A six-foot package of wick will yield almost ten 7-1/2" wicks.  I usually make candles in batches about that size.  It allows the candle to cool and solidify while you are working on the other nine.  It's also a manageable number to make in a single session.  I dip the candle fully into the wax, minus approximately 3/4" for the exposed wick (and to hold onto).  I do this at a speed that allows a new layer of wax to form on the candle without being so slow that it melts instead of adding.  I also don't take it out so fast that it drips wax.  You want to add a consistent layer.
After the initial dipping, I start layering on wax.  I usually make six dips, alternating between wax and cold water.  You can see here that, after the first round, the wax has thickened from the initial dipping (going crosswise) to about the thickness of spaghetti.  To facilitate cooling, I leave the just-dipped candle in the cold water to help solidify it while I work on the next candle.  When the next candle goes into the water, the previous one goes onto the counter.  I turn the wick over and dip both ends to build them both up until one end is the perfect thickness for holding securely as the candle grows and gets heavier.

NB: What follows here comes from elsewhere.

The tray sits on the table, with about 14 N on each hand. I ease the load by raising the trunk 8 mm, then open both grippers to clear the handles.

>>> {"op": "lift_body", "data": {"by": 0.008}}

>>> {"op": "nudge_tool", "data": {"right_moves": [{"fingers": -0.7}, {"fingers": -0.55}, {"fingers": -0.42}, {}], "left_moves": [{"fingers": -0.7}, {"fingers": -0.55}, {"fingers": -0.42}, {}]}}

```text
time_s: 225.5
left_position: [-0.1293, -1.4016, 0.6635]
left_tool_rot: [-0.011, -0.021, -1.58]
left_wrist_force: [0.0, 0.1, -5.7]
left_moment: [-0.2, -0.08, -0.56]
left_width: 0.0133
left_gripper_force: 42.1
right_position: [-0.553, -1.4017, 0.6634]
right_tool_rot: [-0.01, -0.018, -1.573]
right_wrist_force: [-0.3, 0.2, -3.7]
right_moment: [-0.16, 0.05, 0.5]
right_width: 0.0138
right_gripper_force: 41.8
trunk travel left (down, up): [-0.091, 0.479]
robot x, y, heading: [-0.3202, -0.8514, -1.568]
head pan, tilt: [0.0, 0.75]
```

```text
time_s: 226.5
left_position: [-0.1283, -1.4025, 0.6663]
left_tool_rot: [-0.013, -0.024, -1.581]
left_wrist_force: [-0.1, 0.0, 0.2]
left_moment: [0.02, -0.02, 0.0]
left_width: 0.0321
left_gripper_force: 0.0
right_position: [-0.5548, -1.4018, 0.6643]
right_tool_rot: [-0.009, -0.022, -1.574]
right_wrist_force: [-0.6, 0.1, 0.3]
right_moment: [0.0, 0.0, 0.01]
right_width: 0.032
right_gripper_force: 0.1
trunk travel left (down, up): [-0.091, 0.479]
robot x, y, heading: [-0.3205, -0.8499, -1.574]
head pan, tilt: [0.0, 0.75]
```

Here you can see the difference between the first round of dipping on the left, to the second round of dipping on the right.  You will notice that I still haven't straightened the wicks out.  I usually wait until they are thicker before I start rolling them into a straight shape.
After the third round of dipping I roll them after taking them out of the cooling water.  Now they are straight.  By now they are about the thickness of earthworms.  At this point the holding end has enough build-up on it that I don't need to keep dipping both ends.  Now I just hold the dipping end and start building on more wax.
You can see both sides are tapered as I have been alternating dipping both ends.  I choose one end that will be good to hold onto and now concentrate on building the candle up.
As wax continues to layer on, the bottom continues to grow past the end of the wick.  Periodically I trim the bottom back to the wick.  This helps define the bottom as dipping progresses.
You can see the top of the candle where the wick is thick so I can hold onto it.  With each successive round of dipping, the candle puts on more wax and the size and weight start to grow exponentially.
I have spare brass rings left over from making my lanterns.  This gives me a good form for the base and the ring-side can be used as a cutter for when the size of the candle becomes larger than the holder it will be set in inside the lantern.  It allows the candles to be custom fit to match the base perfectly.
Here you can see some of the candles have reached their nominal thickness, as you can see ring marks on the bottom, indicating they have reached the thickness of the lantern ring.  If you stop dipping at this size, the candle will last approximately 8 hours.  I prefer a 12+ hour candle, so I continue dipping.
Once the candles have reached the size of the ring, I cease working on them as a batch, and work exclusively on each candle until finished.  I make another six dips, cooling between each wax dip.
Here you can see the candle is the exact diameter of the brass lantern ring.
After the next six dips, I push the cookie-cutter side of the ring into the base of the candle to slice off the extra wax.
Then I use a knife and cut the ring off, leaving a base the size of the lantern ring.
I scrape off the excess and make another six dips.  With each round of dipping, I use the ring to keep the size of the base at the proper dimension.
You can see how these candles are building up.  Usually I only go three rounds of six dips each after the candle has reached the diameter of the ring.  This usually yields a 12-hour candle.
I trim off excess wax on the bottom so it will fit properly into the ring in the lantern.
Once the candle has reached the desired size, I make a "beauty dip".  This is the final dip and I make sure it leaves a good sheen on the candle.  I turn the ring around and press the base into it as it would fit in the ring in the lantern.  As the wax is still soft, it form fits the base into the ring for a good fit in my lantern.
Now that I no longer need a heavy wick to hold onto for dipping, I move the tip around in the wax to remove the excess.
This makes the tip of the wick nice and thin, and easy to light.
Here you can see the difference between a ring-sized 8-hour candle, flanked by the larger 12-hour candles.
Want to make a candle in just ten minutes?  Take a standard 8-hour emergency candle, whose base is already the size of the lantern ring, and start dipping.  Use the cookie-cutter side of the lantern ring to keep the base at the proper size.  In only three rounds of six dips each, you have a nice thick, period looking candle that will last 12-hours.  On the left is the original store-bought candle, with the modified candle in the middle.  On the right is a scratch-made hand-dipped candle for comparison.  Not bad for just ten minutes of work.